Uma das controvérsias que cercam o projeto do novo Código Florestal (PLC 30/2011) refere-se aos limites da União e dos estados para legislarem sobre o assunto. O senador Luiz Henrique (PMDB-SC), que é um dos relatores da proposta, pretende ampliar a atuação dos estados.

Da Redação

quarta-feira, 14 de setembro de 2011

Atualizado às 10:02


Código Florestal

Código Florestal: Estados não poderão ampliar desmatamento permitido em lei Federal, afirmam juristas

Comissões do Senado realizaram ontem, 13/9, audiência pública para debater aspectos jurídicos do projeto de reforma do Código Florestal (PLC 30/11 - clique aqui).
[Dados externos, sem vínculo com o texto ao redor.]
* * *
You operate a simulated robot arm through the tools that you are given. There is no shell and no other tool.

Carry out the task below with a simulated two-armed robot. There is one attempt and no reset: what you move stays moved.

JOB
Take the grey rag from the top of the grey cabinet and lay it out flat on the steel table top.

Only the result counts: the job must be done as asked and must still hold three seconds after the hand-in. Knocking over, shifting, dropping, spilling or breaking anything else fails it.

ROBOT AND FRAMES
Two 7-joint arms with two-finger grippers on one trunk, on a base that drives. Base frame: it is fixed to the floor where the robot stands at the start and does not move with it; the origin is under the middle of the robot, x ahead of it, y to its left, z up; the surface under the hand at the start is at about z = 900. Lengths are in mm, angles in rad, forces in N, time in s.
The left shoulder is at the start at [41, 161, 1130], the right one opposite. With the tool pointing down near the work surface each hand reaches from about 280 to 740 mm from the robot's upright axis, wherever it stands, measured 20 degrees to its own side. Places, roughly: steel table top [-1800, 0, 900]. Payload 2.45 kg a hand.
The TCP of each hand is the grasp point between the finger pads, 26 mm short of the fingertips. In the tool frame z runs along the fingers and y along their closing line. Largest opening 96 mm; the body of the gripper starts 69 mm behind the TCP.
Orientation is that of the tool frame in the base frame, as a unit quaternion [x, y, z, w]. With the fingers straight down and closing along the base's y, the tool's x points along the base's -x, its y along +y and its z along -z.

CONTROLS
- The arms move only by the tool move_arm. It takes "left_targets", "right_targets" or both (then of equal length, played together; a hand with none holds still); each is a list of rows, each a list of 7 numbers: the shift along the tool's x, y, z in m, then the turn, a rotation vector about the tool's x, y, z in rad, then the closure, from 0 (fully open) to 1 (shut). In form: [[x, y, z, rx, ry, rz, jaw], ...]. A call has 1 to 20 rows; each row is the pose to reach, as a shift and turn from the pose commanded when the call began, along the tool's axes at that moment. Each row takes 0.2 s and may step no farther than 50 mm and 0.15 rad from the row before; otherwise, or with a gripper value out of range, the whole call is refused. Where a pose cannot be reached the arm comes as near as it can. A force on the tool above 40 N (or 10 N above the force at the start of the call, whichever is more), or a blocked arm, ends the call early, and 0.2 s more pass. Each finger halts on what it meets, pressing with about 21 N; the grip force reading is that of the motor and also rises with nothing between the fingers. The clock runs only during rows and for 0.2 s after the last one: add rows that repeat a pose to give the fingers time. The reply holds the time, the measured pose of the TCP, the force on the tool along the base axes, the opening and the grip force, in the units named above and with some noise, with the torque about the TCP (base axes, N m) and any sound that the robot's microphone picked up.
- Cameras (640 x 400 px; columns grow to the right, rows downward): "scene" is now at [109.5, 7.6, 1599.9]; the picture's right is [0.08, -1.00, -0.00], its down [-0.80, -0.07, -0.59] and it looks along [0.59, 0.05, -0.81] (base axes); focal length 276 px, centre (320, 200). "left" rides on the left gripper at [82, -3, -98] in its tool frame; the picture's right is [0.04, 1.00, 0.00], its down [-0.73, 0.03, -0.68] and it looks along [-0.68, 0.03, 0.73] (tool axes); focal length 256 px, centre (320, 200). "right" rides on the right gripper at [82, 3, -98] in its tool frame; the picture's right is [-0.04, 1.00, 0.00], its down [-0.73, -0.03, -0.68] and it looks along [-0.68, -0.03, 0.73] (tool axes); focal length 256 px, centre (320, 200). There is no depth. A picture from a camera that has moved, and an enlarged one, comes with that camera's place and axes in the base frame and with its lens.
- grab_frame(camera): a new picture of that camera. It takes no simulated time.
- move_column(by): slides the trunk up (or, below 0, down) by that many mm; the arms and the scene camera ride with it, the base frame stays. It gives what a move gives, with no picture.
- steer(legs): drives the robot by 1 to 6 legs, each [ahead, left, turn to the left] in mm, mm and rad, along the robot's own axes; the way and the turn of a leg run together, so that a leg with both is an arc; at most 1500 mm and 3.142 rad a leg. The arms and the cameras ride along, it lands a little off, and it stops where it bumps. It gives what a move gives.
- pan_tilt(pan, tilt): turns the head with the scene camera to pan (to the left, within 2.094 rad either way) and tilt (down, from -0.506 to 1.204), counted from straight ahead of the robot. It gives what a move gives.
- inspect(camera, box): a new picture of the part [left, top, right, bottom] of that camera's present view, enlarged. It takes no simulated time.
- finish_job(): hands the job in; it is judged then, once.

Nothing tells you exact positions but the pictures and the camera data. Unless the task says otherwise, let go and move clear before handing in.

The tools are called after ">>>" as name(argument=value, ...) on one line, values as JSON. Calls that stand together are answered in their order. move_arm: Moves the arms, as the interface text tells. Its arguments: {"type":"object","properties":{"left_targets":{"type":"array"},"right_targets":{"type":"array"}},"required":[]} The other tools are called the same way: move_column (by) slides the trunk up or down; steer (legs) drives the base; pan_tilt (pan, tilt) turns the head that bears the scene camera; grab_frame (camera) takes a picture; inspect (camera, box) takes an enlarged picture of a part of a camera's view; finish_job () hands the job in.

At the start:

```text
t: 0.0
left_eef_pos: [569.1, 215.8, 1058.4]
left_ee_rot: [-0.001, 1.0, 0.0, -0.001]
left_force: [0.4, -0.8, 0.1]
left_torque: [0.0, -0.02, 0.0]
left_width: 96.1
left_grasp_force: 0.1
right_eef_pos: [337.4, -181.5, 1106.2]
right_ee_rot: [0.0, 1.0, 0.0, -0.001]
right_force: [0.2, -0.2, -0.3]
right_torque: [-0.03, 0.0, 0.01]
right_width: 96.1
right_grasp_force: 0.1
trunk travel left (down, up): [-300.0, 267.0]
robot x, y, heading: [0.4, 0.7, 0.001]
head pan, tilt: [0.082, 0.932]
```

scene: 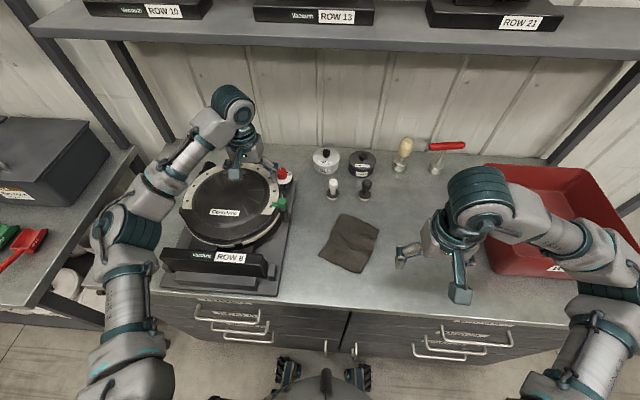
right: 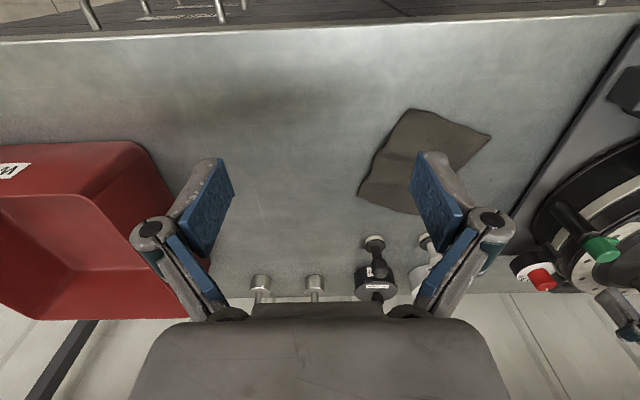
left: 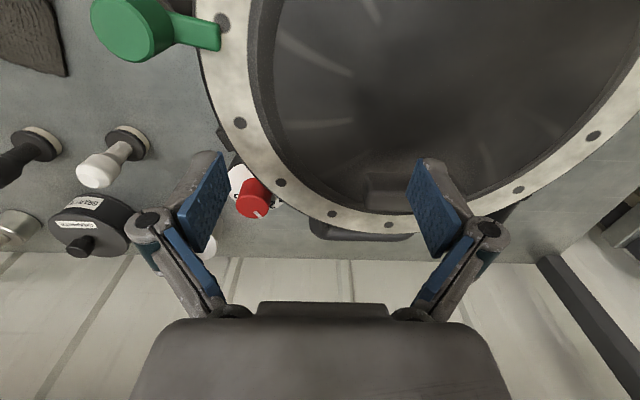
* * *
Uma das controvérsias que cercam o projeto refere-se aos limites da União e dos estados para legislarem sobre o assunto. O senador Luiz Henrique (PMDB/SC), que é um dos relatores da proposta, pretende ampliar a atuação dos estados.

Mas, o professor Paulo Affonso Leme Machado afirmou que não pode haver conflito entre as normas fixadas pela União e as normas formuladas pelos estados. Já o ministro Herman Benjamin, do do STJ, disse que o novo código deve fixar exigências mínimas que terão de ser respeitadas pelos estados. E o ex-ministro do STF Nelson Jobim ressaltou que a legislação não pode permitir disputas interestaduais.

A definição de regras para as APPs (Áreas de Preservação Permanente) é um exemplo dessa discussão. Em seu relatório sobre a matéria, Luiz Henrique permite que os governadores definam situações em que a vegetação das APPs possa ser suprimida - atualmente, essa é uma prerrogativa exclusiva da União. Entre os que criticam tal proposta está o senador Lindbergh Farias (PT/RJ).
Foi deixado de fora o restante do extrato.